Red Hat Developers Announce Work On New "Composefs" File-System

Written by Michael Larabel in Linux Storage on 28 November 2022 at 06:47 AM EST. 22 Comments
Red Hat engineers this morning for the first time publicly announced their work on Composefs, a new opportunistically-sharing and verified image file-system.

Red Hat is working on Composefs as a way to construct and use read-only images that are verifiable and have some immediate use-cases around sharing of Podman container layers and with the verification support for use by OSTree. Other projects like LXC and Snap may also be interested for this verified and opportunistic sharing support compared to their existing loopback mounts for images handling.

Alexander Larsson of Red Hat announced Composefs on the kernel mailing list. Some of the main highlights:
Giuseppe Scrivano and I have recently been working on a new project we call composefs. This is the first time we propose this publically and we would like some feedback on it.

At its core, composefs is a way to construct and use read only images that are used similarly to how you would use e.g. loop-back mounted squashfs images. On top of this composefs has two new fundamental features. First it allows sharing of file data (both on disk and in page cache) between images, and secondly it has dm-verity like validation on read.
So, given a trusted set of mount options (say unlocked from TPM), we have a fully verified filesystem tree mounted, with opportunistic fine-grained sharing of identical files.

So, why do we want this? There are two initial user cases. First of all we want to use the opportunistic sharing for podman container layers. The idea is to use a composefs mount as the lower directory in an overlay mount, with the upper directory being the container work dir. This will allow automatic file-level disk and page-cache sharing between any two images, independent of details like the permissions and timestamps of the files and the origin of the images.

Secondly we are interested in using the verification aspects of composefs in the ostree project.
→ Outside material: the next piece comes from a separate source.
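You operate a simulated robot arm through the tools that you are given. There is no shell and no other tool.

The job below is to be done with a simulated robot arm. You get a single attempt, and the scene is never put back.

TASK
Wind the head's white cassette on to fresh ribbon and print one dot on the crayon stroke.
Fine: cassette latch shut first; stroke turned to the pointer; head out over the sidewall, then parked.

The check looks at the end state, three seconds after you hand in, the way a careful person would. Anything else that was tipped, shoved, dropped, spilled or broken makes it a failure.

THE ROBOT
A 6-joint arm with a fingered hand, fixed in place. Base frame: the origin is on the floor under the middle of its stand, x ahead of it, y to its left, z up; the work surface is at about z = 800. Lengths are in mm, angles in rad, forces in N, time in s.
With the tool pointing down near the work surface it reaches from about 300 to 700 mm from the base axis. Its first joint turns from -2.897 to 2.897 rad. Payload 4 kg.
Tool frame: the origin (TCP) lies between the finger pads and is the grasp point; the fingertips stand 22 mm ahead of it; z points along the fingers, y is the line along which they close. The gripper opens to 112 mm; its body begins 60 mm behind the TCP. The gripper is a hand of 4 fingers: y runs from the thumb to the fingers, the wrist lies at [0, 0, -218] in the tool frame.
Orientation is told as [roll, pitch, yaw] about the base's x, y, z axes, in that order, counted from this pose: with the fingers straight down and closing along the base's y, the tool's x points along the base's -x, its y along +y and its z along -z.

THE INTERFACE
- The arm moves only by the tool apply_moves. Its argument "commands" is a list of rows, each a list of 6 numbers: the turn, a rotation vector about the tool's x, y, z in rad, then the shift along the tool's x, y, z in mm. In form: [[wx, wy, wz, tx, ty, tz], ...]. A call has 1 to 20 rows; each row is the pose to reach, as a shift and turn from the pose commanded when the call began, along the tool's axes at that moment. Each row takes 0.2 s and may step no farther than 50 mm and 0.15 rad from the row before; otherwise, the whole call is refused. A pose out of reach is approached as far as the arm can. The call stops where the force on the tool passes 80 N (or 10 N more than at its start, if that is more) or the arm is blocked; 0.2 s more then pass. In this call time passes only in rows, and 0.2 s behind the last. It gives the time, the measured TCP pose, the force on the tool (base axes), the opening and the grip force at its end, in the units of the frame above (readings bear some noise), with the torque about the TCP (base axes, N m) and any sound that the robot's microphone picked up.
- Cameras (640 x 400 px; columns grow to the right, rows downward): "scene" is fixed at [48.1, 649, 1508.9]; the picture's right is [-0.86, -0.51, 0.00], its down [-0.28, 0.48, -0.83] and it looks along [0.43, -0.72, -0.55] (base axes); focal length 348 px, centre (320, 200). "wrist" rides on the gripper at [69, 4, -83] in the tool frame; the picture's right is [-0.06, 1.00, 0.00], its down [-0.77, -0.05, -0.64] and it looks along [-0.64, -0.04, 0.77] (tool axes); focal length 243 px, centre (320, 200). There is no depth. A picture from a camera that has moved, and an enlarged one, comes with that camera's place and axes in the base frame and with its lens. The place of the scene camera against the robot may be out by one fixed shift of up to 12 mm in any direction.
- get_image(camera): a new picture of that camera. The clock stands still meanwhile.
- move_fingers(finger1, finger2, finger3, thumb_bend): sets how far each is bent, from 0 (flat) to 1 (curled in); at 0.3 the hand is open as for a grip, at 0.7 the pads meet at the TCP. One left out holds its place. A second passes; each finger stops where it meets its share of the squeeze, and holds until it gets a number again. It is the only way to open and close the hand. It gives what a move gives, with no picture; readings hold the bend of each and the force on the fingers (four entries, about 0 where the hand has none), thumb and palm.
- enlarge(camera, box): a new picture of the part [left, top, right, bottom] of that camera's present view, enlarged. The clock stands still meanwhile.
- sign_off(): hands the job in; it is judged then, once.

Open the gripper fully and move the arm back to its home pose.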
Ostree already uses a content-addressed object store, but it is currently referenced to by hardlink farms. The object store and the trees that reference it are signed and verified at download time, but there is no runtime verification. If we replace the hardlink farm with a composefs image that points into the existing object store we can use the verification to implement runtime verification.

In fact, the tooling to create composefs images is fully reproducible, so all we need is to add the fs-verity digest of the composefs image into the ostree commit metadata. Then the image can be reconstructed from the ostree commit, generating a composefs image with the same fs-verity digest.

These are the use cases we're currently interested in, but there seems to be a wealth of other possible uses. For example, many systems use loopback mounts for images (like lxc or snap), and these could take advantage of the opportunistic sharing. We've also talked about using fuse to implement a local cache for the backing files. I.e. you would have a second basedir be a fuse filesystem, and on lookup failure in the first basedir the fuse one triggers a download which is also saved in the first dir for later lookups. There are many interesting possibilities here.

On the kernel side there is these six RFC patches right now implementing this Composefs kernel driver. For the user-space tools around Composefs they are being worked on via containers/composefs on GitHub. There are also initial patches available for review for the proposed OSTree integration.